Notably, in virtually every clinical trial used for immune system interventions for autoimmune diabetes (type 1), researchers have struggled to enroll newly-diagnosed patients, when millions of other patients who might have been prefectly viable trial participants have been casually dismissed as ineligible. In fact, with better assays, immune system interventions might have a far larger universe of would-be trial participants. Presently, her assay is not yet FDA approved for commercial laboratory use, but a spokesperson for Mercodia indicated that the company may seek additional Food and Drug Administration clearance for the assay as a marker of ß-cell decay, based on findings from this study.

Hence, future clinical trials might be able to draw from a significantly larger pool of potential trial participants. Today, potential therapeutic interventions always seem to target those newly-diagnosed, often when patients (and/or their caregivers) are overwhelmed with the news and least-able to consider trial participation. In the article, Dr. Faustman agreed that the findings could reshape diabetes-related research. 

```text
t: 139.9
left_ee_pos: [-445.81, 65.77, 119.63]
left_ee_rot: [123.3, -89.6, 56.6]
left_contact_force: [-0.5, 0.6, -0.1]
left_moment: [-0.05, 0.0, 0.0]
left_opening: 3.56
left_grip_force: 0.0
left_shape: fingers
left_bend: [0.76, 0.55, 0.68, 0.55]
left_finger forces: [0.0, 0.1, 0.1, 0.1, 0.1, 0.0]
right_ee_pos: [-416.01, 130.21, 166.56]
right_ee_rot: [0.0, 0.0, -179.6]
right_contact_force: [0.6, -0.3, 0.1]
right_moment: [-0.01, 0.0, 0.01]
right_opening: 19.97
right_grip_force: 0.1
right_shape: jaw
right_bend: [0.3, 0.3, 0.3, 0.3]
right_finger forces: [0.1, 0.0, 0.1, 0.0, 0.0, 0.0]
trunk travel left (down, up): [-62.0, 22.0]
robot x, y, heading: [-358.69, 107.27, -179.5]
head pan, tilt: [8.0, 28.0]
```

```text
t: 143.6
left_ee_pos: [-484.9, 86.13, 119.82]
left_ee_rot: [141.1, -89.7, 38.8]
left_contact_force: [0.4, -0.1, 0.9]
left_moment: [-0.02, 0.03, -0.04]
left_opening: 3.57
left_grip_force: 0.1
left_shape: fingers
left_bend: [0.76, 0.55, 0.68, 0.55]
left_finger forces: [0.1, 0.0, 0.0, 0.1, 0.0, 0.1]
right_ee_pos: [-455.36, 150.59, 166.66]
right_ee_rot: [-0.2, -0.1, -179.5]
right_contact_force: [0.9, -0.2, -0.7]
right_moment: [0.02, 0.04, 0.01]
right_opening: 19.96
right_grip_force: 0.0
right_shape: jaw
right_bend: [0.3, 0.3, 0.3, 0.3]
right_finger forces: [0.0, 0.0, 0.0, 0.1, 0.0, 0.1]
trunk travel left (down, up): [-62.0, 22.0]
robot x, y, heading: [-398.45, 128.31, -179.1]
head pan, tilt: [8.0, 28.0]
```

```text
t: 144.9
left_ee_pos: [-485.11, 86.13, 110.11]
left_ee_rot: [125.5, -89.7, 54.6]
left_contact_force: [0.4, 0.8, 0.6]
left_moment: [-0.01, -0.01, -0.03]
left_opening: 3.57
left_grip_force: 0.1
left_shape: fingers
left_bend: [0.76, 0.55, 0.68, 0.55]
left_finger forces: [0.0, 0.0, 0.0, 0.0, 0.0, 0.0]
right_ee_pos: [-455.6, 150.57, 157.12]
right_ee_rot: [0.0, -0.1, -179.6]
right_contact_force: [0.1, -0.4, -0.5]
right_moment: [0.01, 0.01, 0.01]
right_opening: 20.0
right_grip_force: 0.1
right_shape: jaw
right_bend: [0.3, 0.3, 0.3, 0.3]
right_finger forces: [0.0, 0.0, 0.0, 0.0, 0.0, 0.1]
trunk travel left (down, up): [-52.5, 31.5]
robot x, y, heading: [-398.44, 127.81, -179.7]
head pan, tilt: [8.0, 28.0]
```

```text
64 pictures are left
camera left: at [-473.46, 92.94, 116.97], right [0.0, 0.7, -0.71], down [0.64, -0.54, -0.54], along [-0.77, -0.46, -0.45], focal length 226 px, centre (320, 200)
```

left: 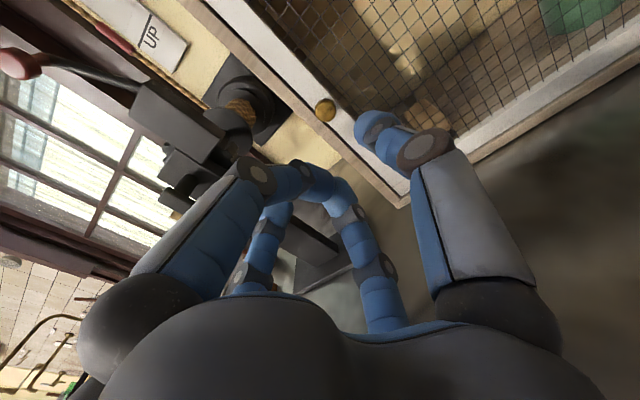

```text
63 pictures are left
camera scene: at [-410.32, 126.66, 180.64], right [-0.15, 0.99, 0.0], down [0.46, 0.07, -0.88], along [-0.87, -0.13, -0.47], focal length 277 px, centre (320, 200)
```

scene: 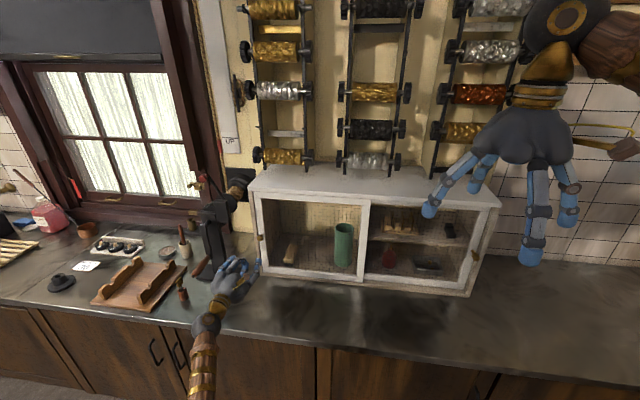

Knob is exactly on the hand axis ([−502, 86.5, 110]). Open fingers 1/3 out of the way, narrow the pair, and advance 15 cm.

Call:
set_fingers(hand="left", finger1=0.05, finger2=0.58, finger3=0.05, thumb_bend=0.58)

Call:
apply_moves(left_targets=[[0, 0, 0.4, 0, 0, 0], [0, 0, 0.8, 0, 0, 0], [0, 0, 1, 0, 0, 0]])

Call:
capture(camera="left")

"The standard C-peptide assay drove every clinical trial protocol in this field for the past 25 years because everybody thought that if were you're going to do an immune intervention trial in type 1 diabetics you had to get the kids within a week, or a month of diagnosis or do very complicated things and try to identify them in populations before they even get a high blood sugar. That's because the drugs being developed weren't stopping the disease, they were slowing the disease. So that meant you had to have C-peptide present to slow the destruction of the pancreas," she explained. "This new assay will open up the field tremendously to say people who have had the disease two to even 40 years shouldn't be rejected from these kinds of trials and we should be doing more clinically for these people."

So that's a fresh perspective on Dr. Faustman's contributions. Even if the BCG trials go nowhere, having a more reliable assay available commercially will enable future immune system interventions to be trialled on a much broader audience of people with type 1 diabetes. That could be an even more important contribution, particularly as the field of immune system interventions for a host of different autoimmune diseases emerges in coming years!

Also see my posts http://goo.gl/vOAd0 and http://goo.gl/TrkDX for more background.

1 comment:

Kathy said...

I've always wondered about the C-peptide test. Its been one of the more important markers for evaluating the success in my islet cell transplant. It has followed the normal curve that my transplant has taken, but there have been a few unexplainable ups and downs. It makes me wonder if there are some other variables such as diet that might have short term effects on this test. A better way to assess would be valuable in this kind of research. Thanks for posting this.